EXCERPTED PASSAGE
○ ○ ○ ○ ○ ○ ○
I am currently continuing my research on Lipschitz constant estimation of NNs and have the presumption that an SDP-bound on the Lipschitz constant might actually be Shors SDP-relxation of the problem described above, unfortunately optimization is still not my main field of expertise and I will need some time to learn about optimization to then try to prove it. Before spending hours, I want to verify it numerically first, to see if my guess is correct.

I am aware that the moment relaxation that is implemented in Yalmip for order 1 is actually the dual of Shors relaxation and should lead to the same value. for the oder k >=2, the moment relaxation works great for me and actually yields results that I can confirm to be correct. When using k=1, i either get an error that I need to choose a higher order (Why is that, I thought all orders are possible for every problem) or the solver output is unknown and the obtained solution does not make any sense, dependent on the specific problem. In the second case I guess, the problem is badly conditioned or not even feasible but to boarderline for the solver to detect it. If that`s the case, it would mean that my presumption is wrong, as the SP bound yields a finite result.
○ ○ ○ ○ ○ ○ ○
RAW DATA

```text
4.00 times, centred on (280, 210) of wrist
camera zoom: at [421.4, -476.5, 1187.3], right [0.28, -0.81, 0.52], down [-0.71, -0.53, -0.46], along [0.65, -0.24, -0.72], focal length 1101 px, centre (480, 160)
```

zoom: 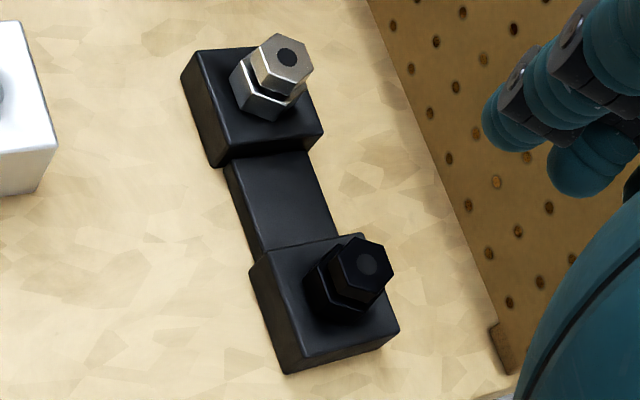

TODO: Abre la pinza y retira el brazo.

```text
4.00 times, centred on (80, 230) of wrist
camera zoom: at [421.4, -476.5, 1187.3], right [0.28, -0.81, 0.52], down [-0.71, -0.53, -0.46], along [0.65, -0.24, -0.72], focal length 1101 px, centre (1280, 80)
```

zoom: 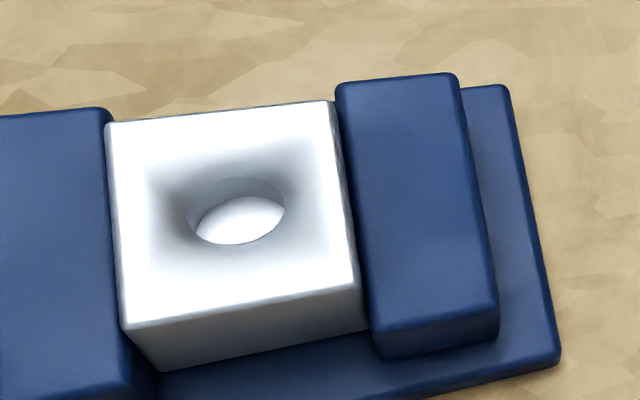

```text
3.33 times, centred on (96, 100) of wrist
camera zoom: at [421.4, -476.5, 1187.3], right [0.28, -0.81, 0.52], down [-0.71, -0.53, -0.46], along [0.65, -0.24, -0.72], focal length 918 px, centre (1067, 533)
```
○ ○ ○ ○ ○ ○ ○
WORK TO BE COMPLETED
Show the exact text of the excerpted passage starting from "I am currently" and stopping at the end of "guess is correct.".

SOLUTION TO THE PROBLEM
I am currently continuing my research on Lipschitz constant estimation of NNs and have the presumption that an SDP-bound on the Lipschitz constant might actually be Shors SDP-relxation of the problem described above, unfortunately optimization is still not my main field of expertise and I will need some time to learn about optimization to then try to prove it. Before spending hours, I want to verify it numerically first, to see if my guess is correct.